Weight loss tips that are good for your teeth too!
Have you been packing on the winter pounds? Or maybe hanging on to some excess baby weight? Weight loss is a common goal for many of us especially around the New Year.
Some easy steps to achieve weight loss include making smart food choices, portion control, and exercising. Studies show these changes can have many benefits the most obvious being your waistline but they can also be good for your teeth. I’ve listed some small changes below that can make a big difference on the scale and in your smile.

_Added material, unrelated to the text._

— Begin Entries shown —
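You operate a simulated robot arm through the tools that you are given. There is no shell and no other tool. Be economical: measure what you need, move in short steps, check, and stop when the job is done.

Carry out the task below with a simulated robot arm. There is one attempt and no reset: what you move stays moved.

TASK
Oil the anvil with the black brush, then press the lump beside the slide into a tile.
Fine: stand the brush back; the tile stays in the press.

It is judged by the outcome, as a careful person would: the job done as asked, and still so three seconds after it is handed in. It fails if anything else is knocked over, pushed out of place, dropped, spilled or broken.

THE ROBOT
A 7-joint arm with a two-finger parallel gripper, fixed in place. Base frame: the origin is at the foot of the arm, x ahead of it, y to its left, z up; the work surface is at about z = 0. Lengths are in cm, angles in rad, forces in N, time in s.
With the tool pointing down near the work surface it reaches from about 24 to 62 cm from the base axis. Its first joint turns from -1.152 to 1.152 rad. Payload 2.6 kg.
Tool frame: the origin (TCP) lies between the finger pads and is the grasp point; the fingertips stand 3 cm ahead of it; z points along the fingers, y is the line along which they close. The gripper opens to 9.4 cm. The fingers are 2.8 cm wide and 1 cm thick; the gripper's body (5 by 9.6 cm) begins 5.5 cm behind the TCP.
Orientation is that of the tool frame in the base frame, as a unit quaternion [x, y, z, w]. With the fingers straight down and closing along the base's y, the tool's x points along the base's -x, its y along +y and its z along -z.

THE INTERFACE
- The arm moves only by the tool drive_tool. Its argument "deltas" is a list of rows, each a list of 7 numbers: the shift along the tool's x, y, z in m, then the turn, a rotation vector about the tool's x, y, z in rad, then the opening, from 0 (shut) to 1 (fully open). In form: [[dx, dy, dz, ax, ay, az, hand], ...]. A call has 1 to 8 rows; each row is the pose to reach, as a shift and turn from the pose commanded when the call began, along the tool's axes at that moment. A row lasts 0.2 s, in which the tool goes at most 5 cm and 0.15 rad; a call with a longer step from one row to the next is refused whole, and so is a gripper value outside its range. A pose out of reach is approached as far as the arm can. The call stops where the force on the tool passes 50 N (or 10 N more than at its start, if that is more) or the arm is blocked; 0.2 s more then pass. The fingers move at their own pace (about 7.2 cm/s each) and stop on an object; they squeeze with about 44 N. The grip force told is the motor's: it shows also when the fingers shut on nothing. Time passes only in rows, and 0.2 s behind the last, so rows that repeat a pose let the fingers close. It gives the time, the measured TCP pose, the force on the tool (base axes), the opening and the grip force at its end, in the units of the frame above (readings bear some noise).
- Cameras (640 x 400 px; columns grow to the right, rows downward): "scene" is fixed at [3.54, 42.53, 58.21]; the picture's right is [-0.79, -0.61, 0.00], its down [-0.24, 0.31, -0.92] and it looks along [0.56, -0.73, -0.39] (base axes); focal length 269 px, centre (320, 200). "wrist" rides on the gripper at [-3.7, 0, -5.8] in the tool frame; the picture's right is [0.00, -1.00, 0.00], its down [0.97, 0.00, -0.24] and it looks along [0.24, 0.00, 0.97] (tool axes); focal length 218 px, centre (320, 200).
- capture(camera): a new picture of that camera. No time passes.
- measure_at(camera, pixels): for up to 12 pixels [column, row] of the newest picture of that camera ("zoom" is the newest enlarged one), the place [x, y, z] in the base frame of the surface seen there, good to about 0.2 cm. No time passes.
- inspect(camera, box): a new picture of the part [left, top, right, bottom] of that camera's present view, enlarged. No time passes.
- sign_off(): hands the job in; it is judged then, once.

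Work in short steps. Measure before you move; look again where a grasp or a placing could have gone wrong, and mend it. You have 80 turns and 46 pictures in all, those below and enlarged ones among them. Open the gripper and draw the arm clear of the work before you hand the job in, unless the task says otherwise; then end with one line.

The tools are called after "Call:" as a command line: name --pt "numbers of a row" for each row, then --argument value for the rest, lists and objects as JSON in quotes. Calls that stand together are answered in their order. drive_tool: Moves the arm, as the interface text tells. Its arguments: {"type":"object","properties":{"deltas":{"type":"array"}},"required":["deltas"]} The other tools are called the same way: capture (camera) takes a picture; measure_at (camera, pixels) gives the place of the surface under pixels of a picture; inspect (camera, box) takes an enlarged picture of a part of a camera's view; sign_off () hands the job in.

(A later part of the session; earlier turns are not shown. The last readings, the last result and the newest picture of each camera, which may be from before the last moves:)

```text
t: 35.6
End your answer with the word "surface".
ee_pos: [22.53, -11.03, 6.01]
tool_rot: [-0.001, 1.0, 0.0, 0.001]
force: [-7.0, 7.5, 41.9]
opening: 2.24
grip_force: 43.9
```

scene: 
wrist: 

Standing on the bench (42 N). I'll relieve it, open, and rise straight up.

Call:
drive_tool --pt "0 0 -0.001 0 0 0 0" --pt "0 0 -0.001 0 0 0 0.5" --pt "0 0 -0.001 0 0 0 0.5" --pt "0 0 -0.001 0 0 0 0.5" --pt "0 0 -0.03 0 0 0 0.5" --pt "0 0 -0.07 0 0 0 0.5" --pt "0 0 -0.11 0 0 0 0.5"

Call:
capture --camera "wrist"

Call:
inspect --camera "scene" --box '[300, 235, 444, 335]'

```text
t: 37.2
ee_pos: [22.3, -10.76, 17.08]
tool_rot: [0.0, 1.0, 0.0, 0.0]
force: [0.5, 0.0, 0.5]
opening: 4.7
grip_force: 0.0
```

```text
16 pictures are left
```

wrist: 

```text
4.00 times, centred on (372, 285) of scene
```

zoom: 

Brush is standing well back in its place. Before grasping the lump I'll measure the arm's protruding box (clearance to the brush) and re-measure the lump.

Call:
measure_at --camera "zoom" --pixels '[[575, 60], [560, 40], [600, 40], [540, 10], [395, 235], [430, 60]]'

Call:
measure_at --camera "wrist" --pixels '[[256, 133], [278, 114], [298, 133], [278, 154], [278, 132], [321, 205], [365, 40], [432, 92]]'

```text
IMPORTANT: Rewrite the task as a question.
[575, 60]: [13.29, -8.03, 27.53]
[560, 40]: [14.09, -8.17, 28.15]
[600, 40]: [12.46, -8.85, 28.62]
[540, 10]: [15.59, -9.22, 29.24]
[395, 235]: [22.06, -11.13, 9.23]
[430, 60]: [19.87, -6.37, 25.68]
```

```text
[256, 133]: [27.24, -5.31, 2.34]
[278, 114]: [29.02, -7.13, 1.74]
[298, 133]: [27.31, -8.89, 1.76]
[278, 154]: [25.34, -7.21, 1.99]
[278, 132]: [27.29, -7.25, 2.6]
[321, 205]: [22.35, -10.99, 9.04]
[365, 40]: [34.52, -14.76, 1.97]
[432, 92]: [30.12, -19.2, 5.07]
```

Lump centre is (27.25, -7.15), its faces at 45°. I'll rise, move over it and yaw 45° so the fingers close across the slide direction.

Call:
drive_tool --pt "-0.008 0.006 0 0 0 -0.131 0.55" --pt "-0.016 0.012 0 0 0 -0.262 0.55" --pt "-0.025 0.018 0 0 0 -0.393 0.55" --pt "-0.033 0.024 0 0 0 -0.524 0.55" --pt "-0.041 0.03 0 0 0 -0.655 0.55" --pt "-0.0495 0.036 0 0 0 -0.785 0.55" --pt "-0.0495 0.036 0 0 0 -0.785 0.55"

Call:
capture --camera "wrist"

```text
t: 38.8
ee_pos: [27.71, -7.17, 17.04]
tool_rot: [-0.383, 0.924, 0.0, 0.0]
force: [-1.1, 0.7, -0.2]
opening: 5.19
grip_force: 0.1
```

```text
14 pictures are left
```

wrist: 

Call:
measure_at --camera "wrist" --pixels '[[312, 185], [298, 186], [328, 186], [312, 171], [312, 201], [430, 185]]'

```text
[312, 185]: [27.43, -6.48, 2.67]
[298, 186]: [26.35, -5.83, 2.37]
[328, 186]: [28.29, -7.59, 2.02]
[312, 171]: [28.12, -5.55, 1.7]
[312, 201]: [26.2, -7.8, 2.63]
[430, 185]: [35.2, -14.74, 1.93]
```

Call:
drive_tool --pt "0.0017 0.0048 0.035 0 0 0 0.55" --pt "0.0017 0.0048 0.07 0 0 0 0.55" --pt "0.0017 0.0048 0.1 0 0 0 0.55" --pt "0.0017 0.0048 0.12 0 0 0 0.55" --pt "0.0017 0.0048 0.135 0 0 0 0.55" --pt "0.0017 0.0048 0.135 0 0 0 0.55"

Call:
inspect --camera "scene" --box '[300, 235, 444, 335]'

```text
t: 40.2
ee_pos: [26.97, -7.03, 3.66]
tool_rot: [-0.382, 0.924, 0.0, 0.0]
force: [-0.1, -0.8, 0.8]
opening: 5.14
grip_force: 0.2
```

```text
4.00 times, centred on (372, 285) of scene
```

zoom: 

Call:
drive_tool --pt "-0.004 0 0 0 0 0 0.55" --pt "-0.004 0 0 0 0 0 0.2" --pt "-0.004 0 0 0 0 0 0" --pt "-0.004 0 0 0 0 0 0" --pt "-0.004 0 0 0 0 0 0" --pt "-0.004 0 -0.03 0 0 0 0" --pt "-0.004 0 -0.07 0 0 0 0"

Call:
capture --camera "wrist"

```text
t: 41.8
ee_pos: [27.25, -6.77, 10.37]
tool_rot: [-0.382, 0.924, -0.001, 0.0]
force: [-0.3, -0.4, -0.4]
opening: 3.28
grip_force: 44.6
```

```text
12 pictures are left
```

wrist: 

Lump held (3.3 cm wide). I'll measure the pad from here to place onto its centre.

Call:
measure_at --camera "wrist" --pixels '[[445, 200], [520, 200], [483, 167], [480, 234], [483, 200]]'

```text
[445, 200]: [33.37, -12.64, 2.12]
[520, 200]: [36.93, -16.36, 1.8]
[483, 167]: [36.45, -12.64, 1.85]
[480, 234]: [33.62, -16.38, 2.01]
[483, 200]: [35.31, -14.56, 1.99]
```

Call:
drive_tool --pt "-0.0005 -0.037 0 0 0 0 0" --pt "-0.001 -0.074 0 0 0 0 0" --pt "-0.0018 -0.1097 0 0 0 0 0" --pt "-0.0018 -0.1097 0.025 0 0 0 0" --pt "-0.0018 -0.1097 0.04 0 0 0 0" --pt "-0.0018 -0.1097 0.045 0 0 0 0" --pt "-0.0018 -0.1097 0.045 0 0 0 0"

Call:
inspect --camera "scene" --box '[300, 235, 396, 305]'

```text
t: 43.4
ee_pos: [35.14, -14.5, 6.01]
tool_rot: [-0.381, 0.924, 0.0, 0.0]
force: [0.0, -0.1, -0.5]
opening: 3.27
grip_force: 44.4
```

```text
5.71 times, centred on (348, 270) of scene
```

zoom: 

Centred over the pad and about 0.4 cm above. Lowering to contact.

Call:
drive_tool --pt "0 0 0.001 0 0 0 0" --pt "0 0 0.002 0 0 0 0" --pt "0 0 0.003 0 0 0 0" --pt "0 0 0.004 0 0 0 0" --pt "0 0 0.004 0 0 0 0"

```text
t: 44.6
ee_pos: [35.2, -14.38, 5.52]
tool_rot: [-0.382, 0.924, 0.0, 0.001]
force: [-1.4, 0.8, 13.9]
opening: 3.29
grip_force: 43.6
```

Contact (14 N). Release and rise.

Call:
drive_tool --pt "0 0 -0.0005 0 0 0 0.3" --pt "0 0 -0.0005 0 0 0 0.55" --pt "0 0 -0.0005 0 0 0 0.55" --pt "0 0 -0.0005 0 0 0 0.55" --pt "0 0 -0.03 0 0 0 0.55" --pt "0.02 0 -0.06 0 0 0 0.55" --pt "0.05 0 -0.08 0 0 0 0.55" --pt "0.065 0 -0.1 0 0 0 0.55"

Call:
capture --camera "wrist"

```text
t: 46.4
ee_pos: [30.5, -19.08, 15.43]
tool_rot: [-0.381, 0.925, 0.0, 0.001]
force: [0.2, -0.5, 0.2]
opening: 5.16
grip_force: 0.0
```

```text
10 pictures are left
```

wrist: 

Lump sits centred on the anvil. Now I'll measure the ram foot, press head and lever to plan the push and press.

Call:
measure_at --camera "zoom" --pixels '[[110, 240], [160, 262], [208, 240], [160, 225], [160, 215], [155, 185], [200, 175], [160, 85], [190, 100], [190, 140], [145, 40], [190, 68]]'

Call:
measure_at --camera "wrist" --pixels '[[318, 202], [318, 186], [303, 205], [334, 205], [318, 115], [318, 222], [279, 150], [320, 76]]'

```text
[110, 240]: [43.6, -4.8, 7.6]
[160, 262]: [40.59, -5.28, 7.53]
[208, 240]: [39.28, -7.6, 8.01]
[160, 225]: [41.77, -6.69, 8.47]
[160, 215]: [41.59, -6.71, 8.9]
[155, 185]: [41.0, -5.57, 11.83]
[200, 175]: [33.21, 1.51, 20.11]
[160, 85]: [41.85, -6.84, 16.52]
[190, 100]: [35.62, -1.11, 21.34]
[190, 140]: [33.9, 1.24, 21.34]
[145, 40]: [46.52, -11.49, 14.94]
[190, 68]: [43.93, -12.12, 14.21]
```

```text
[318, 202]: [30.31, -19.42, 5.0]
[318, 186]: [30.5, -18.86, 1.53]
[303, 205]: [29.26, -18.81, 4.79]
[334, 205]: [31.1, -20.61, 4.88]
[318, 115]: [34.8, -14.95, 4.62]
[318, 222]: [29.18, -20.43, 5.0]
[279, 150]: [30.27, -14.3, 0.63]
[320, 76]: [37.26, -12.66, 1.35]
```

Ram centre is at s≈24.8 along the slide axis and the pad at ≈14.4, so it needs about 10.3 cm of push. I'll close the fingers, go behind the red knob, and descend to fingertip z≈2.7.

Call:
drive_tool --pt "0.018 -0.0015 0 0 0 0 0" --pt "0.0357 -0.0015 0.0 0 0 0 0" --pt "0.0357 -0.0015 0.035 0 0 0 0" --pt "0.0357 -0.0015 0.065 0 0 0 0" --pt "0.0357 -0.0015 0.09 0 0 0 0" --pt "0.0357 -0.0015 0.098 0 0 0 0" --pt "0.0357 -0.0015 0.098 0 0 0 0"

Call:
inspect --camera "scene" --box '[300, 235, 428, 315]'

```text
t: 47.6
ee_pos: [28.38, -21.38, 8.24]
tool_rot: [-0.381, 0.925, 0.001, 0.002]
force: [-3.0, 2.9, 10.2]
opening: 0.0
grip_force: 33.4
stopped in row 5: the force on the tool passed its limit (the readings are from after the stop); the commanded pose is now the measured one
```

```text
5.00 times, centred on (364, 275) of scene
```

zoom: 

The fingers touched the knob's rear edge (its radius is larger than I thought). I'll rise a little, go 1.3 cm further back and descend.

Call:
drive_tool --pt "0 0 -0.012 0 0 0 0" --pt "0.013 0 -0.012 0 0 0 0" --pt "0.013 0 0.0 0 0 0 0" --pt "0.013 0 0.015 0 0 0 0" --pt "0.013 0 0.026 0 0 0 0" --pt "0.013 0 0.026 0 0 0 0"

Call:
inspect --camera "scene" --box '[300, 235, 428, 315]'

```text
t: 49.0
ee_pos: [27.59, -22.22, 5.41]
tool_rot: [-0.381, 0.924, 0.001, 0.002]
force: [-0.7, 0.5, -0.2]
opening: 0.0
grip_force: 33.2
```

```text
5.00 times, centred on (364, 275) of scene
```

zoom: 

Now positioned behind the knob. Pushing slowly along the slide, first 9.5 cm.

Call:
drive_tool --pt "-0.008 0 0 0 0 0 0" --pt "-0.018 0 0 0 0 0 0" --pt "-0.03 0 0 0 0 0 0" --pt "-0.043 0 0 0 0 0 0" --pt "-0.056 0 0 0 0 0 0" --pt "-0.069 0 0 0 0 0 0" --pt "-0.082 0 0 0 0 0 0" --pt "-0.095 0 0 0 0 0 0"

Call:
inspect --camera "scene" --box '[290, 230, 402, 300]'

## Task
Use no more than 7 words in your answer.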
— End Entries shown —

When You’re Planning Meals
In the past, you may not have taken the time to plan meals. You craved sugary or fatty foods often turning to fast food choices that weigh you down and cause fatigue.
Food is fuel for your body, and the right kinds of food will help you look, feel and function better. What your body needs is lean protein, vegetables, grains and nutritious foods to give you energy for the day.
An easy way to start is to think about what your plate should look like, using the image above:
- Fruits and vegetables: These should cover half your plate at meals. They are high in water and fiber, which balance the sugars they contain and help to clean your teeth. These foods also help stimulate saliva production, which washes harmful acids and food particles away from teeth and helps neutralize acid, protecting teeth from cavities.
- Grains: At least half of the grains you eat should be whole grains or low-sugar breads and cereals, such as oatmeal, whole wheat bread and brown rice.
- Protein: Make lean protein choices, such as lean beef, skinless poultry and fish. Vary your protein choices to also include eggs, beans, peas and legumes. These phosphorus-rich foods help to keep your mouth healthy and contain valuable protein, which help keep you feel fuller for longer amounts of time.
- Dairy: When it comes to dairy, choose low-fat or fat-free dairy foods. Many are lactose intolerant or have chosen a plant based diet. In this case there are many plant based calcium sources. They include fortified almond, soy, or rice milk. Fortified orange juice, collard, mustard and turnip greens, dried figs, tofu, kale and broccoli can also be an excellent source of calcium.
When You Need Something to Drink
In the past, you may have reached for soda or sugary drinks but ideally you should be drinking several glasses of water daily.
1 in 4 Americans get at least 200 calories a day from sugary drinks like soda. Since a 20-ounce regular soda has an average of 227 calories, cutting soda from your diet is an easy way to save
The calories in regular soda are bad enough but it is even worse than that for your teeth because those calories come from added sugar. A regular can of soda also contains about 12.5 teaspoons of added sugar, which is how much added sugar the FDA says people over the age of 3 should have throughout an entire day!
The swap is simple: Water. (Even better if it’s fluoridated!) Water contains no calories, no sugars and helps keep cavities away by washing away leftover food and keeping dry mouth at bay.
In the past you may have grabbed a cookie or candy after dinner to feed your sweet tooth.
Instead, try going for a stick of sugar free gum! You can prevent dessert remorse and clean your teeth at the same time. Waiting about 20 minutes after a meal helps your body determine if it’s really still hungry. Studies also show that chewing sugarless gum for 20 minutes after eating can reduce your risk of cavities. (Look for a sugarless gum with the ADA Seal of Acceptance.)
In the past you may have rehydrated with a sports drink after exercising, which you might not have realized is loaded with sugar.
Now when you work out try filling your water bottle with tap water. Adults should aim for two and a half hours of moderate-intensity physical activity every week. Staying hydrated is key when you’re exercising, but sports drinks also often add extra calories because they are full of sugar and can be acidic. That’s why, water is the best beverage for your body and your teeth. And while you’re strengthening your body with a workout, you can strengthen your teeth by drinking tap water. Community water with fluoride can actually help rebuild weak spots on the outer shell of your teeth.
When You Could Really Go for a Snack
Now, you’re better prepared and choose healthy foods. Picking up chips, crackers or whatever is around is an easy way for calories to sneak up on you. Limiting your snacking and making better choices can help control your calorie intake and give cavity-causing bacteria in your mouth less leftover food to snack on as well. If you do snack, make it a nutritious choice—such as, yogurt, fruits, vegetables or nuts—to feel fuller, longer and help your overall and dental health at the same time.
If you tend to snack at night, try moving your evening brushing time up a bit. A clean mouth just might motivate you to say no to that midnight snack.